==== Provided information

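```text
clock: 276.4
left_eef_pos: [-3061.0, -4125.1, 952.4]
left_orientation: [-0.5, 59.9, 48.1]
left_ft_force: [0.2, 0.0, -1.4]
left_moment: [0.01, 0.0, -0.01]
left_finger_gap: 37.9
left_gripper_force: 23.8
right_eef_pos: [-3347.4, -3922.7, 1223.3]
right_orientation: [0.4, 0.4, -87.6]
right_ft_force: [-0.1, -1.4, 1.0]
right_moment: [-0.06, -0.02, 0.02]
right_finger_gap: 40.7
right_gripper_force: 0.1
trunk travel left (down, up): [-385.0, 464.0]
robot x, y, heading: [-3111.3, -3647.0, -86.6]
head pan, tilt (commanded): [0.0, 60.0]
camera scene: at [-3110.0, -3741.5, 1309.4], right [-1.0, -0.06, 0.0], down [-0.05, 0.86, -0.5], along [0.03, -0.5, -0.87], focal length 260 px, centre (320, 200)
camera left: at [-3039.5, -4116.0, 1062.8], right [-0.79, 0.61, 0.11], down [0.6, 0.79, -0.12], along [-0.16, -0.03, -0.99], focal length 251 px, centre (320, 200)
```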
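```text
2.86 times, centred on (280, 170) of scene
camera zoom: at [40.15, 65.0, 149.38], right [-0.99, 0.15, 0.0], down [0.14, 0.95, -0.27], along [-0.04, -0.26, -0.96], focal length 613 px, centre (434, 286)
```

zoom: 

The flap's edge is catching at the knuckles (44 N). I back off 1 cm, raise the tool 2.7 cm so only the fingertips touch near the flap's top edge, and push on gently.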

========

**Short exercise**
Extract each entry in full and write it down exactly. Return a JSON list in which every string is one line; blank lines are skipped.

**Task response**
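[
  "```text",
  "clock: 276.4",
  "left_eef_pos: [-3061.0, -4125.1, 952.4]",
  "left_orientation: [-0.5, 59.9, 48.1]",
  "left_ft_force: [0.2, 0.0, -1.4]",
  "left_moment: [0.01, 0.0, -0.01]",
  "left_finger_gap: 37.9",
  "left_gripper_force: 23.8",
  "right_eef_pos: [-3347.4, -3922.7, 1223.3]",
  "right_orientation: [0.4, 0.4, -87.6]",
  "right_ft_force: [-0.1, -1.4, 1.0]",
  "right_moment: [-0.06, -0.02, 0.02]",
  "right_finger_gap: 40.7",
  "right_gripper_force: 0.1",
  "trunk travel left (down, up): [-385.0, 464.0]",
  "robot x, y, heading: [-3111.3, -3647.0, -86.6]",
  "head pan, tilt (commanded): [0.0, 60.0]",
  "camera scene: at [-3110.0, -3741.5, 1309.4], right [-1.0, -0.06, 0.0], down [-0.05, 0.86, -0.5], along [0.03, -0.5, -0.87], focal length 260 px, centre (320, 200)",
  "camera left: at [-3039.5, -4116.0, 1062.8], right [-0.79, 0.61, 0.11], down [0.6, 0.79, -0.12], along [-0.16, -0.03, -0.99], focal length 251 px, centre (320, 200)",
  "```",
  "```text",
  "2.86 times, centred on (280, 170) of scene",
  "camera zoom: at [40.15, 65.0, 149.38], right [-0.99, 0.15, 0.0], down [0.14, 0.95, -0.27], along [-0.04, -0.26, -0.96], focal length 613 px, centre (434, 286)",
  "```",
  "zoom: ",
  "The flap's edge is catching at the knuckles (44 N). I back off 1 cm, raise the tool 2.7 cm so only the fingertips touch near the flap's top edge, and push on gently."
]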